* **DO THIS**
Quote verbatim the span of lines that begins the listing below and closes with the line containing "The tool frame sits". Set them out as a list numbered 1., 2., 3. and so on, without blank lines.
* BEGIN COLLECTED DATA *
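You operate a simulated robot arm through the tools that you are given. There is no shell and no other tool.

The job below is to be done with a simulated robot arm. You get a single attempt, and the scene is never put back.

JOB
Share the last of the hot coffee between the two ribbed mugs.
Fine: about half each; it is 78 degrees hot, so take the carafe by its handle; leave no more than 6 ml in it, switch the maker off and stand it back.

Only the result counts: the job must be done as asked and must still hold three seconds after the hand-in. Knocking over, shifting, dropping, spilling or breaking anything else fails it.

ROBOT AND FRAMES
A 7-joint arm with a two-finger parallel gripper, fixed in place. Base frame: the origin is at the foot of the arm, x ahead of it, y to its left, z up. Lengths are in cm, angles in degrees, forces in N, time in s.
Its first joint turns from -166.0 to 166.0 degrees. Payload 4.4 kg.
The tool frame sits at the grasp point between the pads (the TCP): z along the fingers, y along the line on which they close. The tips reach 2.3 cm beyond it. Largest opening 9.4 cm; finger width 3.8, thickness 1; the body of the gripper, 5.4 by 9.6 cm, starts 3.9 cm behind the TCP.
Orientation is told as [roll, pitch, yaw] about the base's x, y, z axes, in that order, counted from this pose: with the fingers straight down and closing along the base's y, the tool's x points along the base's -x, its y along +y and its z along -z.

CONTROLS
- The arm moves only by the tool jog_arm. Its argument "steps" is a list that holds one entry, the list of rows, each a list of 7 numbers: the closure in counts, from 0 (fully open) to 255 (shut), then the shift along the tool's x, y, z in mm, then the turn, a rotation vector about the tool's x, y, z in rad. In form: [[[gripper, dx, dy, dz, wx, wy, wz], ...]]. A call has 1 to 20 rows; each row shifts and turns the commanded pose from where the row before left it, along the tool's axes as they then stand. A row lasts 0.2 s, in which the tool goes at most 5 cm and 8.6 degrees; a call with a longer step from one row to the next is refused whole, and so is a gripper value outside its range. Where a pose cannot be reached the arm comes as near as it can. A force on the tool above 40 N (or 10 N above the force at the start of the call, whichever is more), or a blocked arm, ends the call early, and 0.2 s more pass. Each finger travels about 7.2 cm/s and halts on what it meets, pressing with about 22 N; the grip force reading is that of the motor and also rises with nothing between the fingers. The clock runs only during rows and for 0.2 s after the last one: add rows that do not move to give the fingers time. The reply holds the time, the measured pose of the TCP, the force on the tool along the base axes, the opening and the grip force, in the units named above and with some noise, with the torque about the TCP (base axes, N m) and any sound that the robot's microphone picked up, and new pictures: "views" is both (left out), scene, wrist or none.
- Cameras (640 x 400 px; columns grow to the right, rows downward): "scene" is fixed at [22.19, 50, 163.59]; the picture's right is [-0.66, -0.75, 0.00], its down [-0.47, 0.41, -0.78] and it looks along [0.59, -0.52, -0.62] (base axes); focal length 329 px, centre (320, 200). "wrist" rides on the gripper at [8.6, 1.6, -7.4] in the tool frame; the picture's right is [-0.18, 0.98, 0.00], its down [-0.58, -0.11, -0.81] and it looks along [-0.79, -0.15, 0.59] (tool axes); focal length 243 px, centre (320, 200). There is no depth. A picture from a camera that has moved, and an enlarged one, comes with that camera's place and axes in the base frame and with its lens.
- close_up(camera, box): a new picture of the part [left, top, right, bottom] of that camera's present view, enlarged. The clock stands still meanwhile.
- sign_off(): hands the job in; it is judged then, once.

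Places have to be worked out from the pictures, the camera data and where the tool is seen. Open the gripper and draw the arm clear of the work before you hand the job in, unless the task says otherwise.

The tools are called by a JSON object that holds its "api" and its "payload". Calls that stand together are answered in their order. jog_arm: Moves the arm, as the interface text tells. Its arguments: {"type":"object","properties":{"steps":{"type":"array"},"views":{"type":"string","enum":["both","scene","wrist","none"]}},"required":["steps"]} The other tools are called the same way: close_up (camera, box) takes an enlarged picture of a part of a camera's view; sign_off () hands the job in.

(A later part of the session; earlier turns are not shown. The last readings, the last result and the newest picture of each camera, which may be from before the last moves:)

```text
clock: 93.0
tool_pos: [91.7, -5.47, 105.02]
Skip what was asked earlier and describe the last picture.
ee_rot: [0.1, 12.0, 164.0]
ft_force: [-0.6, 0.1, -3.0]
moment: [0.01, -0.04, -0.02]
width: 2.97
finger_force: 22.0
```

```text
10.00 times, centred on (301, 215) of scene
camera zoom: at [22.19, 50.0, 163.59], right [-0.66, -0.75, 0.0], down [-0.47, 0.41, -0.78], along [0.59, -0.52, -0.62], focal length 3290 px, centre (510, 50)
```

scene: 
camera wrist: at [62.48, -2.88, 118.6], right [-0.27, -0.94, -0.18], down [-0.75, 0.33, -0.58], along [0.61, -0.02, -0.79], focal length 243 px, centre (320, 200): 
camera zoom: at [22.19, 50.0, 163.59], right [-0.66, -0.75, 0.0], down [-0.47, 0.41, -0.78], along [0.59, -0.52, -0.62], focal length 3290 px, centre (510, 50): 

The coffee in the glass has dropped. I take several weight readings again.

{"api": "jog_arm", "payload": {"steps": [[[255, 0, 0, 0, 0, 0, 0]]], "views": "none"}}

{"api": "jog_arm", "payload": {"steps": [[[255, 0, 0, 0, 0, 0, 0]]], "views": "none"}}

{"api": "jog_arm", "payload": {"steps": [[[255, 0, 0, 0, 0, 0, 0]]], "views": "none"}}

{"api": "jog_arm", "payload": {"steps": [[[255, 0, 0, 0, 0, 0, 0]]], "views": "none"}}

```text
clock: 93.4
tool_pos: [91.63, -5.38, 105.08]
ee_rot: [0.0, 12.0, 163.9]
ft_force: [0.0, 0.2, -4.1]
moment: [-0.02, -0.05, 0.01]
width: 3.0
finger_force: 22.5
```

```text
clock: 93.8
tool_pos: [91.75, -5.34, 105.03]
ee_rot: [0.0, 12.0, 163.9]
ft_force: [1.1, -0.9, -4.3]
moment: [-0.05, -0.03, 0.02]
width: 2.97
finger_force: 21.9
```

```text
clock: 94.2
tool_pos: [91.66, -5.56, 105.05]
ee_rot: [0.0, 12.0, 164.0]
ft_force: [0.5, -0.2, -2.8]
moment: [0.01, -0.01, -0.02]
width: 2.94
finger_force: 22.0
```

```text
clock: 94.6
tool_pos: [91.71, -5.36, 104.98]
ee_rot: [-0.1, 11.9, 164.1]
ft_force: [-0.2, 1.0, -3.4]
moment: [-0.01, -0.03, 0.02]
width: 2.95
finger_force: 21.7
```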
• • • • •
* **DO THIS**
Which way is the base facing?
* END COLLECTED DATA *
* **ANSWER TO THE EXERCISE**
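1. You operate a simulated robot arm through the tools that you are given. There is no shell and no other tool.
2. The job below is to be done with a simulated robot arm. You get a single attempt, and the scene is never put back.
3. JOB
4. Share the last of the hot coffee between the two ribbed mugs.
5. Fine: about half each; it is 78 degrees hot, so take the carafe by its handle; leave no more than 6 ml in it, switch the maker off and stand it back.
6. Only the result counts: the job must be done as asked and must still hold three seconds after the hand-in. Knocking over, shifting, dropping, spilling or breaking anything else fails it.
7. ROBOT AND FRAMES
8. A 7-joint arm with a two-finger parallel gripper, fixed in place. Base frame: the origin is at the foot of the arm, x ahead of it, y to its left, z up. Lengths are in cm, angles in degrees, forces in N, time in s.
9. Its first joint turns from -166.0 to 166.0 degrees. Payload 4.4 kg.
10. The tool frame sits at the grasp point between the pads (the TCP): z along the fingers, y along the line on which they close. The tips reach 2.3 cm beyond it. Largest opening 9.4 cm; finger width 3.8, thickness 1; the body of the gripper, 5.4 by 9.6 cm, starts 3.9 cm behind the TCP.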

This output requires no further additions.